The Switch: A Novel by Beth O'Leary (Flatiron, $16.99, 9781250769862). "Finding herself with a two-week sabbatical from work, Leeana and her grandmother Eileen decide to switch homes for the duration. In London, Eileen starts an affair and builds friendships across generations. In a Yorkshire village, Leena learns how her grandmother is the center of village activity and takes on all Eileen's projects. For fans of Evie Drake Starts Over and The Love Story of Missy Charmichael." --Paula Pergament, Lincolnwood Public Library, Lincolnwood, Ill.

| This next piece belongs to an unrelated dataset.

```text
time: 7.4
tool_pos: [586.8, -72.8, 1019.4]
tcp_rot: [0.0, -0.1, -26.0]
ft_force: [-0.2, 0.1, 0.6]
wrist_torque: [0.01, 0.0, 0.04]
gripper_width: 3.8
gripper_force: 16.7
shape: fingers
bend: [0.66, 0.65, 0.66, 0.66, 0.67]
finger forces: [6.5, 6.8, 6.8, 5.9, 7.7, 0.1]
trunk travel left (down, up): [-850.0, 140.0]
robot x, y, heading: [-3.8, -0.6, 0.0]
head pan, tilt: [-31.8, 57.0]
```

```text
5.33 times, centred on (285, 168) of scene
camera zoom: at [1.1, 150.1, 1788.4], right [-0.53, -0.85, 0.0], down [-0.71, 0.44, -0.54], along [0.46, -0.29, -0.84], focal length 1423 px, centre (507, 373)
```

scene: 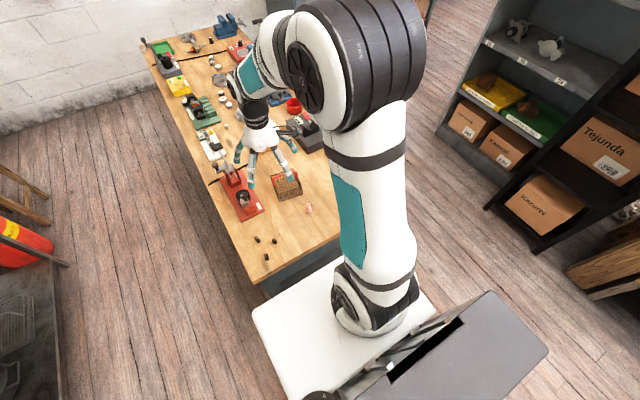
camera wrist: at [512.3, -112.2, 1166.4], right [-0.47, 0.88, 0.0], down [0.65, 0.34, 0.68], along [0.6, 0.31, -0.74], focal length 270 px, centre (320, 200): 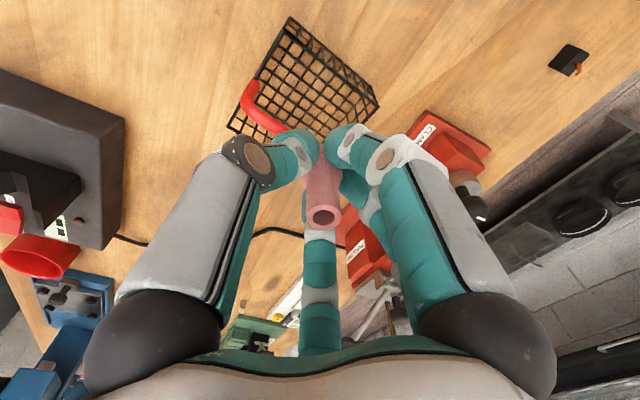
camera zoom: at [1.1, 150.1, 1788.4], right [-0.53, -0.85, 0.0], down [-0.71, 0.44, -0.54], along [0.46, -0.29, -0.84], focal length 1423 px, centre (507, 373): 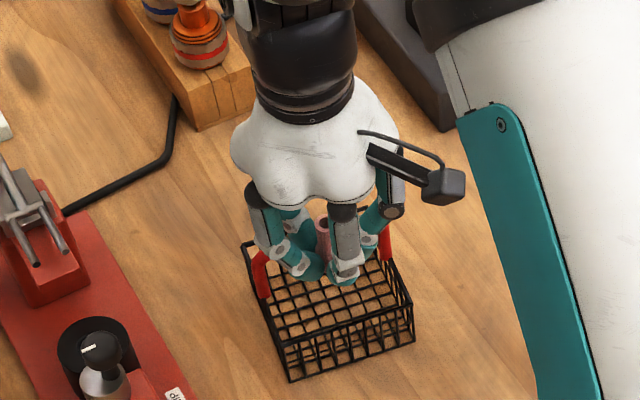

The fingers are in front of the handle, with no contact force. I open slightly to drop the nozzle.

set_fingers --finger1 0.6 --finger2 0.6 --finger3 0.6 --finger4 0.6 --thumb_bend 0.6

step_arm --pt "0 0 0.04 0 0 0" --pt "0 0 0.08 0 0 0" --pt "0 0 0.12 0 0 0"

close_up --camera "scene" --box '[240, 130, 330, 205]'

Vanessa Yu's Magical Paris Tea Shop by Roselle Lim (Berkley, $16, 9781984803276). "Vanessa is an accountant with the power of clairvoyance. She travels to a tea shop in Paris to learn to control her predictions with the help of her Aunt Evelyn. There, she finds a new purpose by connecting the people around her and just might find true love for herself. Sweet, romantic, and cozy. For readers who enjoyed Number One Chinese Restaurant and Kitchens of the Great Midwest." --Douglas Beatty, Baltimore County Public Library, Baltimore, Md.

Book Review

Review: The Shame

The Shame by Makenna Goodman (Milkweed Editions, $15 paperback, 160p., 9781571311368, August 11, 2020)

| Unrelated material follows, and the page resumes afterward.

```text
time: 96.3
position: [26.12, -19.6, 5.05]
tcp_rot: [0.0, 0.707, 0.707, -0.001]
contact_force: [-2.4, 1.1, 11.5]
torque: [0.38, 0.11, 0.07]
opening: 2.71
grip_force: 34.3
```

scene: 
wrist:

The Shame, Makenna Goodman's brooding debut novel, gives voice to a woman who has left the bustle and consumerism of city life to live off the land and nurture her children--and hates it. Her story is one idealized in many other books (think Barbara Kingsolver's Animal, Vegetable, Miracle), but her experience doesn't mirror those myths. Despite her supposedly idyllic Vermont country life, Alma's isolated navel-gazing leads her to a desolate place emotionally:

"Yes, I felt invisible. I didn't have anything to show for myself except my kids, and the older they got, the more themselves they became, while I grew more and more servile, adhering always to their changing needs.... I was worried I'd have nothing to say."

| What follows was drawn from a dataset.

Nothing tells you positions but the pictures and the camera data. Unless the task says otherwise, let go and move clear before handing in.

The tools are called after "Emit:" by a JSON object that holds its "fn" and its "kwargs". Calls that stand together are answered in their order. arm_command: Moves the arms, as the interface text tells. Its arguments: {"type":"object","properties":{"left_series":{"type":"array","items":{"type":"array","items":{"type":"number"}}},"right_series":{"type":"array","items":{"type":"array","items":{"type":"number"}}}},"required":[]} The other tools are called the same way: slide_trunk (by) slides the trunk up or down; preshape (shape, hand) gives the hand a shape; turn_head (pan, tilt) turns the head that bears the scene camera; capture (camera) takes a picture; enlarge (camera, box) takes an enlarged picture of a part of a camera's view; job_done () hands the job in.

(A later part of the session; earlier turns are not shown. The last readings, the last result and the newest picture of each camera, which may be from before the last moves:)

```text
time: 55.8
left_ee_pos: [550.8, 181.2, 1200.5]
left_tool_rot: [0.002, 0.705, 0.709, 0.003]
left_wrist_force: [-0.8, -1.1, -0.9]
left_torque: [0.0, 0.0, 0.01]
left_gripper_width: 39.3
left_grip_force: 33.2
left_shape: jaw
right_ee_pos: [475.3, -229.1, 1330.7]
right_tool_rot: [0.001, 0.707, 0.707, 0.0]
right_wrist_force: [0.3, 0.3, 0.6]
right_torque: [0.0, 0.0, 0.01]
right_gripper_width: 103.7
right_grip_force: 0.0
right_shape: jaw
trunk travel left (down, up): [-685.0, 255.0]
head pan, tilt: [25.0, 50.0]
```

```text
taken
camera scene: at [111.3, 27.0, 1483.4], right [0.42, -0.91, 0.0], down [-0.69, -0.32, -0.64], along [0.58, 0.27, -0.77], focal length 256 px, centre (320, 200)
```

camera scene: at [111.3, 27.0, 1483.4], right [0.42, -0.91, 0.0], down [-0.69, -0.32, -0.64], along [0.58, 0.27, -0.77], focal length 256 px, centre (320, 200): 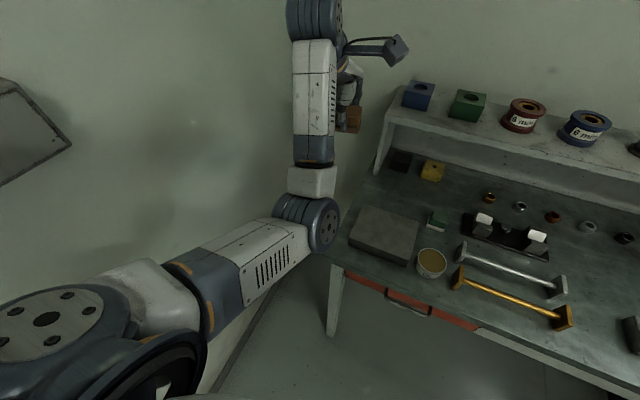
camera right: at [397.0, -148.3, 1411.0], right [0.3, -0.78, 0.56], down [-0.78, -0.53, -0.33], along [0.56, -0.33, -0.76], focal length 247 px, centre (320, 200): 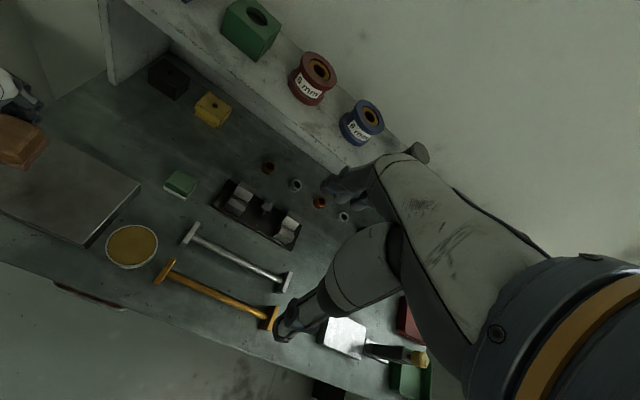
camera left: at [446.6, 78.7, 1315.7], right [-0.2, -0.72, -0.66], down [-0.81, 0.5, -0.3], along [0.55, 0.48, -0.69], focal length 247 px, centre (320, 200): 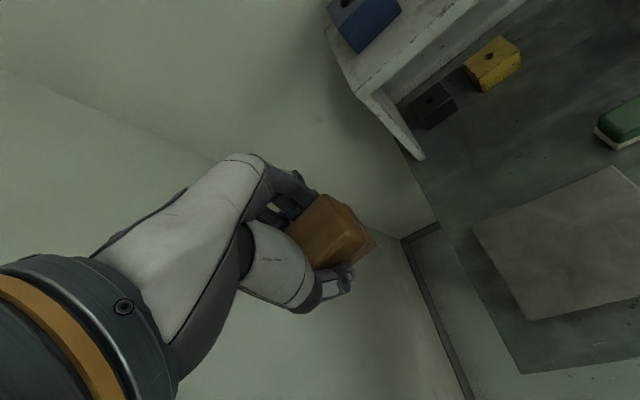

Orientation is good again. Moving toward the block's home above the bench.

In the hours she steals for herself late at night, she begins to write. She finds inspiration in Celeste, a social media personality living in New York City with a seemingly environmentally friendly, culturally rich life complete with young children and fulfilling work. Soon, Alma is obsessed. "I was held fast in her moments. Time was measured not in minutes or hours but in the period between her publications."

Alma convinces herself that her obsession with Celeste is acceptable. It's research, and she can stop checking Celeste's accounts whenever she wants. She's an unreliable narrator, even when telling the story to herself. In reality, it's not research so much as, now that her children are older, time to figure out what her career should look like; she's adrift.

"At that point, when I was granted the rare hour or two of time for myself, I became immediately overwhelmed with fear and discouragement because the worst had happened: I had no idea who I was anymore, or what I liked to do."

Why not emulate someone else's goals, their life, their happiness?

The Shame is told entirely in deep first-person perspective, sinking readers into Alma's small joys and the well of her increasingly dark introspection. Yes, Goodman is telling a story of an escape-to-the-country gone wrong and of Alma's harmful fascination with the entirely cultivated perfect life of a stranger, but perhaps the message here is that one truly can spend too much time in their own head. Alma's self-indulgence and privileged frustration are oddly reassuring at times. Readers will be able to see themselves in her flaws, her good intentions and the spaces in between. --Suzanne Krohn, editor, Love in Panels

Shelf Talker: Makenna Goodman's The Shame is the brooding story of a mother torn between the realities of the isolated rural life she's made with her family and the fulfilling life she thought she'd have.